Tuesday, January 20, 2009

A Whole Lotta Blather to Get to The Point

Three long posts to get to the payoff, but here it is. A very necessary part of our governmental ecosystem is dying. The creative destruction underway in the legacy media is like a wildfire where the lack of logging and clearing of land has left the tender ripe on the forest floor.

Journalism as we know it today exists like a giant whale, feeding on a plankton of advertising that fills the seas. Journalism has survived in its current form on what is functionally a tax upon commerce called advertising.

It is directly funded by advertising. But the ocean is heating up and off the plankton for our media whale. Call it website warming.

Think about it. Since the dawn of Madison Avenue, newspapers -- then radio and television -- survived on their ability to be the most efficient mechanism for promoting commerce. The producers of goods were willing to pay these purveyors of public opinion a tithe to bring people to their door. It wasn't a required tax, but it was a taste off the top of the books nonetheless to the piper.

Today's one-to-many system of communication allows people to let other people know the same information, and unless the brand of an institution gets in the way of that, people will tend to trust other people more.

Ah, yes, brand again. Let's say for the sake of argument that the legacy media were to fully collapse into some eight-track tape anachronism. Who is left with the resources to promote their POV? That would be the institutions -- both public and private. The job of the fourth estate? Bought out at a bankruptcy auction by the other three.

Before we go off on some Ben Richards worm-hole, roll back to these couple of counters.

At some point, a new revenue source will appear for the legacy media that carries with it standing and reputation -- again, brand -- and they will move right into the future.

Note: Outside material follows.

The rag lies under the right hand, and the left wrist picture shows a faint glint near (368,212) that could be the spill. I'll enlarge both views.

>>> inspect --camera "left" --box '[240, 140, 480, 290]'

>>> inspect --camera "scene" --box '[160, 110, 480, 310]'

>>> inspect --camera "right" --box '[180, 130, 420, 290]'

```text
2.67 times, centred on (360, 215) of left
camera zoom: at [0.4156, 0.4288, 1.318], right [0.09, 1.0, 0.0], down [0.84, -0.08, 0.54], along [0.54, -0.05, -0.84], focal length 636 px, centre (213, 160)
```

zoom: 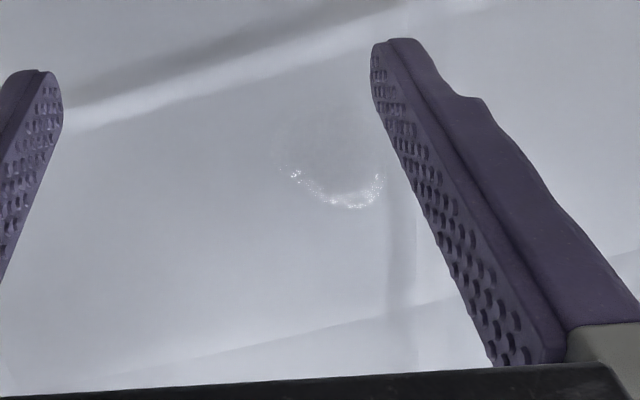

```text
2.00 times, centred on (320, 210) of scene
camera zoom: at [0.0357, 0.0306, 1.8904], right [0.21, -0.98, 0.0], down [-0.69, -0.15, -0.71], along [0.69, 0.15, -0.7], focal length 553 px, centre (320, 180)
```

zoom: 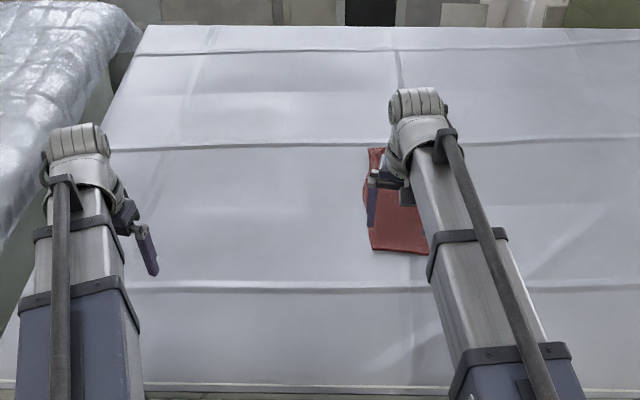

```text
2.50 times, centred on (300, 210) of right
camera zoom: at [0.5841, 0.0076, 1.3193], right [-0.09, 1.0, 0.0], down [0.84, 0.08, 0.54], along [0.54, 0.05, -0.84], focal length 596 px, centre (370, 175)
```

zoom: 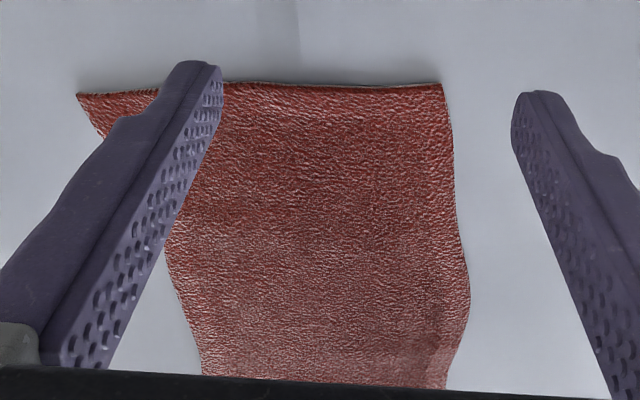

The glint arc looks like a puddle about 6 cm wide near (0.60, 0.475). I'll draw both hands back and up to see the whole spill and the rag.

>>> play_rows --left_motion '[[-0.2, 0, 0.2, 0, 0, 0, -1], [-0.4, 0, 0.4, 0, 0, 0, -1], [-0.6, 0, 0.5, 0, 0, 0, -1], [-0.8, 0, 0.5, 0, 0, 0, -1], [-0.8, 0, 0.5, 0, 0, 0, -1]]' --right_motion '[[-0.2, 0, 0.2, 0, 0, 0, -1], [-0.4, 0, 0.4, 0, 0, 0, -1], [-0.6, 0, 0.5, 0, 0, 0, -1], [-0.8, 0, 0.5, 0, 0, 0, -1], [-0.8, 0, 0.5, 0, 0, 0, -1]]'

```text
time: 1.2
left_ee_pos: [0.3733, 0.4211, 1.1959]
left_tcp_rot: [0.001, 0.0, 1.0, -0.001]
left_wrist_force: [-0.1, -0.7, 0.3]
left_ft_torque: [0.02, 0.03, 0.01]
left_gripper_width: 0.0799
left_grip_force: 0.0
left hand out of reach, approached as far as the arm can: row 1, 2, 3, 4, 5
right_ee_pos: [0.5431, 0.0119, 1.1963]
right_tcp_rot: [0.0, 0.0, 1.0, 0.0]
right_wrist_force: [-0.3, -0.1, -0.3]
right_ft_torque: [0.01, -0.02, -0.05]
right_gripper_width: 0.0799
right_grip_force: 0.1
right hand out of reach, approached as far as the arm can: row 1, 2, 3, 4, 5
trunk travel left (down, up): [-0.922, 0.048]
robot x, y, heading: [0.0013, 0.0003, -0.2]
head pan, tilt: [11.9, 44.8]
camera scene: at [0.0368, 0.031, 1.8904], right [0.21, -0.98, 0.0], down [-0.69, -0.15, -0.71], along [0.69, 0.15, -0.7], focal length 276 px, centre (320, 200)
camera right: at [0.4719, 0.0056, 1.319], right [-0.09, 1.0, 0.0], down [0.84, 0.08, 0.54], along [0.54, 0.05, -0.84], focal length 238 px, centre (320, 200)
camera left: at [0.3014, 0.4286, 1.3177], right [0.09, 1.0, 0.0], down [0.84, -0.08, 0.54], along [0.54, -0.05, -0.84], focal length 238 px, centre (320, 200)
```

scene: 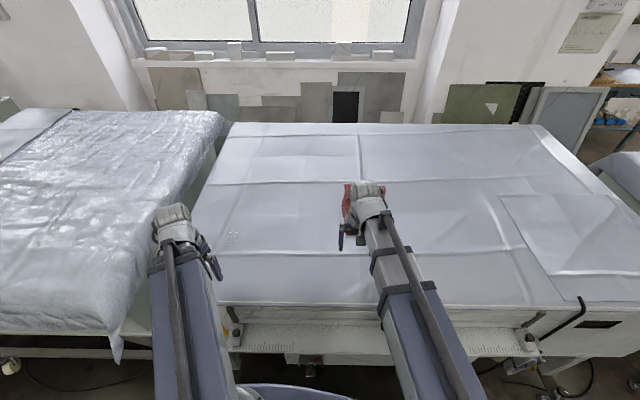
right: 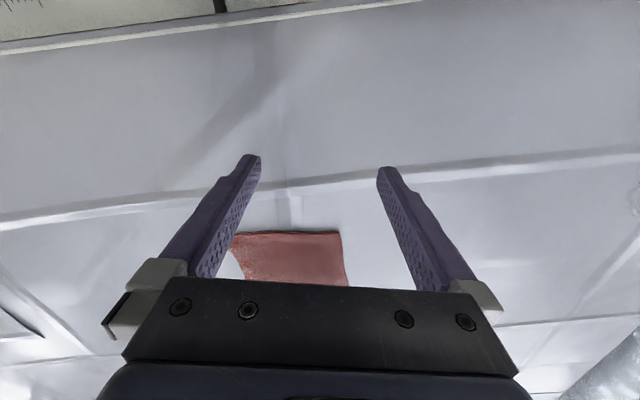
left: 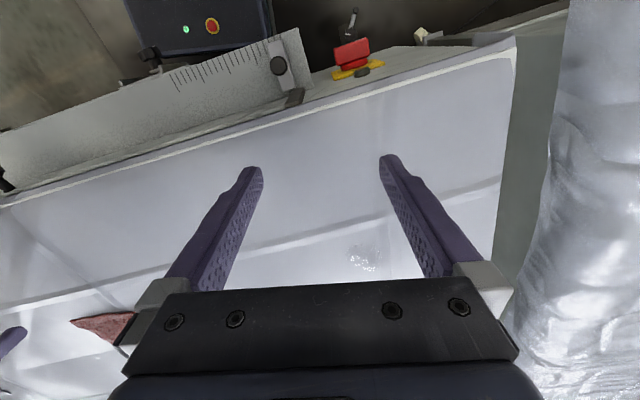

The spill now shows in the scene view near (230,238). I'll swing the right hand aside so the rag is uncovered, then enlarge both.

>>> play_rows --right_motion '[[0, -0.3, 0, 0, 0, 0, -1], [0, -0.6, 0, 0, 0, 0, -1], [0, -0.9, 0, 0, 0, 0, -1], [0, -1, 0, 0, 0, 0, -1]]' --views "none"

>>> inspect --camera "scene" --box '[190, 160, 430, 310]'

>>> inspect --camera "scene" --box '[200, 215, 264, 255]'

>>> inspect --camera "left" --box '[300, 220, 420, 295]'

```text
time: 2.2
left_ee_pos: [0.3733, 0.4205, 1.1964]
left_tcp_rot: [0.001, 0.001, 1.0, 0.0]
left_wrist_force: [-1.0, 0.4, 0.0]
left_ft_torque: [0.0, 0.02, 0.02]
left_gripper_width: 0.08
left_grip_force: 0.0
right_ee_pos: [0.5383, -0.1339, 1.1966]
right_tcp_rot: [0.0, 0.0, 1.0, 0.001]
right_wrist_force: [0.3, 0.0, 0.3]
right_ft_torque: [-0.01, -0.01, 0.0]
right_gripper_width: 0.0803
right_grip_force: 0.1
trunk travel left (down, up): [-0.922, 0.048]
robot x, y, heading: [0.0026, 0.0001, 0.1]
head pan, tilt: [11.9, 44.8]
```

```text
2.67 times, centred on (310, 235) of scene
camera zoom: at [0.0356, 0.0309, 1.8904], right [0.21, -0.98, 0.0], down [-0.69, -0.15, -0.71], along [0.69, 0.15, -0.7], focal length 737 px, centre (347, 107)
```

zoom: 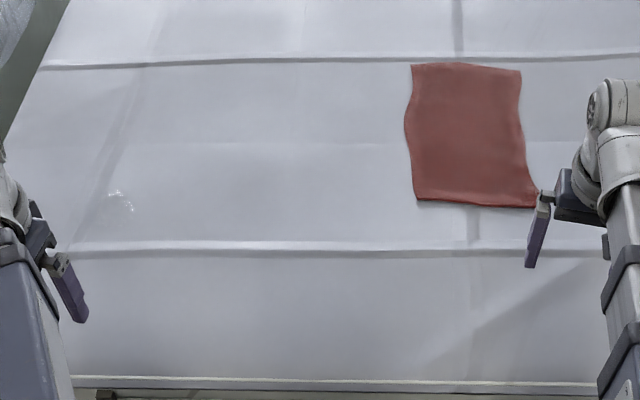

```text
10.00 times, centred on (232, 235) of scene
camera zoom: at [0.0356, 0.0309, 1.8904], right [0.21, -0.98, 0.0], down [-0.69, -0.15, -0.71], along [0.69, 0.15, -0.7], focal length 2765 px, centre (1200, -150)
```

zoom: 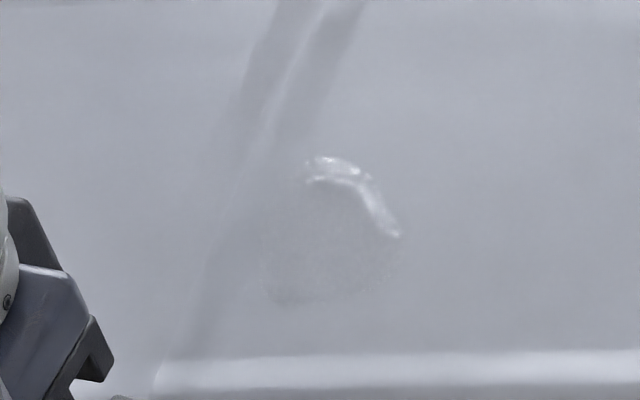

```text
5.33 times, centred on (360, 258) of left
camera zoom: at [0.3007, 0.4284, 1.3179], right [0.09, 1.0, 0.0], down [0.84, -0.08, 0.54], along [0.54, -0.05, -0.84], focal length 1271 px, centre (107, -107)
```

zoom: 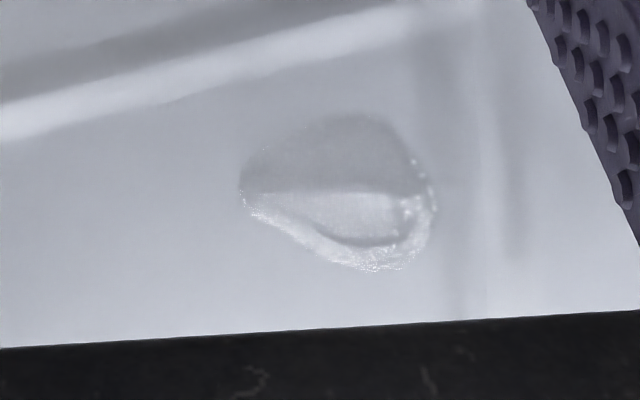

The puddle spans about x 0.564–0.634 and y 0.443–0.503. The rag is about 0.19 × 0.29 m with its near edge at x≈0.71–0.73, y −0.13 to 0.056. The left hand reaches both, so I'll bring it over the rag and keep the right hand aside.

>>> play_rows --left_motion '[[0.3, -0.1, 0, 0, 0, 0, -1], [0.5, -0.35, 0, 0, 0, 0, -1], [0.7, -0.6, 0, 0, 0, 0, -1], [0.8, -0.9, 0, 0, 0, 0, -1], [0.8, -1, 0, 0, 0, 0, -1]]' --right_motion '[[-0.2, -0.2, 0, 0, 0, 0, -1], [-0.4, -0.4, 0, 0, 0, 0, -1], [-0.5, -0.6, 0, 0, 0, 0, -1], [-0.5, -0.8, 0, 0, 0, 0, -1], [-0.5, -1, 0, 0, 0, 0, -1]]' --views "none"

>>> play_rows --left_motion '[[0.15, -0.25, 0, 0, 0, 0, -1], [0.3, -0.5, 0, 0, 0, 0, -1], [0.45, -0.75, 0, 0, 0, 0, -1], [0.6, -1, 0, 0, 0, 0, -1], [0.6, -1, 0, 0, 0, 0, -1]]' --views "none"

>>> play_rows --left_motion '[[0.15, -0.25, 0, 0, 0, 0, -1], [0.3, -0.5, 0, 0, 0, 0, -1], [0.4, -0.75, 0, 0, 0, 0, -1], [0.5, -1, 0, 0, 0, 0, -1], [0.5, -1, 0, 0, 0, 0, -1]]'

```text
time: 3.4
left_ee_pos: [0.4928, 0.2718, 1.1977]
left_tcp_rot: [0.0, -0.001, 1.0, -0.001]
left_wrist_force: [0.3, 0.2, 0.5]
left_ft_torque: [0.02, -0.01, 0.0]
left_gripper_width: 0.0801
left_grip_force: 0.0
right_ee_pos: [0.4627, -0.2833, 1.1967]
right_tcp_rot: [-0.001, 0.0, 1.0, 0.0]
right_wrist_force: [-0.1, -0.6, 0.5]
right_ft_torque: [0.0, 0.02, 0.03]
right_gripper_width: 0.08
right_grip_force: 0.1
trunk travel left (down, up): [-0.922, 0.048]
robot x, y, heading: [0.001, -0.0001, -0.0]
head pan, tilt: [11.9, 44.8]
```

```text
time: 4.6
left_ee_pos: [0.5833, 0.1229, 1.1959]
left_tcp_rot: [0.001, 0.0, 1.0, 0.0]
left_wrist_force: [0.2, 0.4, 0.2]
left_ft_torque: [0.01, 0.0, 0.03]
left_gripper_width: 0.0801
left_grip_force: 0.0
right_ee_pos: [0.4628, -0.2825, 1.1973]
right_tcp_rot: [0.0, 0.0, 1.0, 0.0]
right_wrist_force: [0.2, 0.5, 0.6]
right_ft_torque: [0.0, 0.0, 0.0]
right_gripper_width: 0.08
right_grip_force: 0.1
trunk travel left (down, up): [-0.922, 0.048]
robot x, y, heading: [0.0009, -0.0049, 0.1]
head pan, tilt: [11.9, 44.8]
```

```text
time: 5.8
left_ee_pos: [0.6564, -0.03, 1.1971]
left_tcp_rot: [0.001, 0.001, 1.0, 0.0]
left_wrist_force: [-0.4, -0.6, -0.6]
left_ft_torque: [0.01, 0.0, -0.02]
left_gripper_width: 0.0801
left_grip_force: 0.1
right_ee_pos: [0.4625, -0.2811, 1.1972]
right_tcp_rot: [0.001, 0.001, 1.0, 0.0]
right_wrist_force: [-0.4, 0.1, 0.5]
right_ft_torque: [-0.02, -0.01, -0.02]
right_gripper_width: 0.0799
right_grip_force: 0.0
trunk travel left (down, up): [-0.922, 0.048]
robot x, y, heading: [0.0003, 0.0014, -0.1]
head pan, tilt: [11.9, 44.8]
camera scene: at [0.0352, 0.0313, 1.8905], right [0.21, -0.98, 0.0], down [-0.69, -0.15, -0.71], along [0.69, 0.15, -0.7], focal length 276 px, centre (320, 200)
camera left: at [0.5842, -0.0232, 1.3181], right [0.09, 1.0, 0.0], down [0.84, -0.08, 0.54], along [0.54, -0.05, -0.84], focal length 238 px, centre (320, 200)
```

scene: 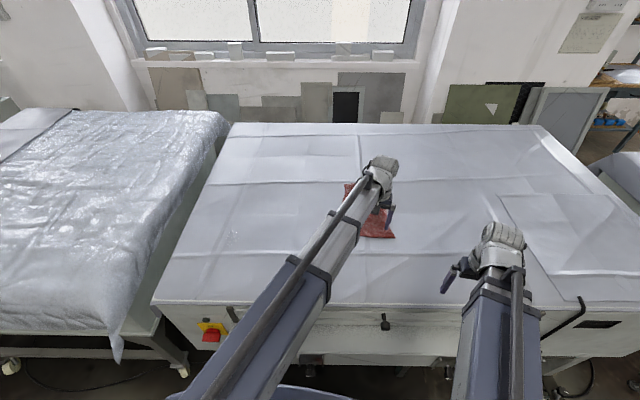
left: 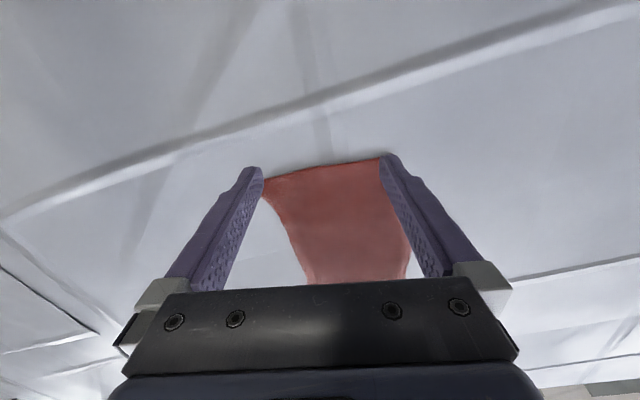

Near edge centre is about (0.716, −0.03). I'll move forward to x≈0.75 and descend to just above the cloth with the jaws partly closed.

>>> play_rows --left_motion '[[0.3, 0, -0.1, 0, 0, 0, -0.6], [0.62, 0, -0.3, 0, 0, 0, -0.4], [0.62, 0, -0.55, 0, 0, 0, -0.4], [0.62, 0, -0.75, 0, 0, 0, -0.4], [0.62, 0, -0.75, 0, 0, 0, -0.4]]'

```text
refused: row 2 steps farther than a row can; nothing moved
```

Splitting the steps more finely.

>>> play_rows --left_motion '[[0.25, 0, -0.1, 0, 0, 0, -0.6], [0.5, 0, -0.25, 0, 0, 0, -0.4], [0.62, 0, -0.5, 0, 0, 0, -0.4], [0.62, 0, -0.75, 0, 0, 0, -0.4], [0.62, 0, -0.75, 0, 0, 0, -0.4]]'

But the digital media stands ready to fill the gap immediately, and what will differentiate the good from the bad -- well, guess: reputation.

Consider this: who really believed the National Enquirer had the goods on John Edwards? The previous week, they were as likely to have the inside scoop on Oprah's latest diet or space aliens living in our midst. The traditional media harrumphed, but at the end of the day, the Enquirer had a good bit of the story down.

Did that make the Enquirer have a better news brand than the New York Times? For many, no, the brand that is the NYT endures.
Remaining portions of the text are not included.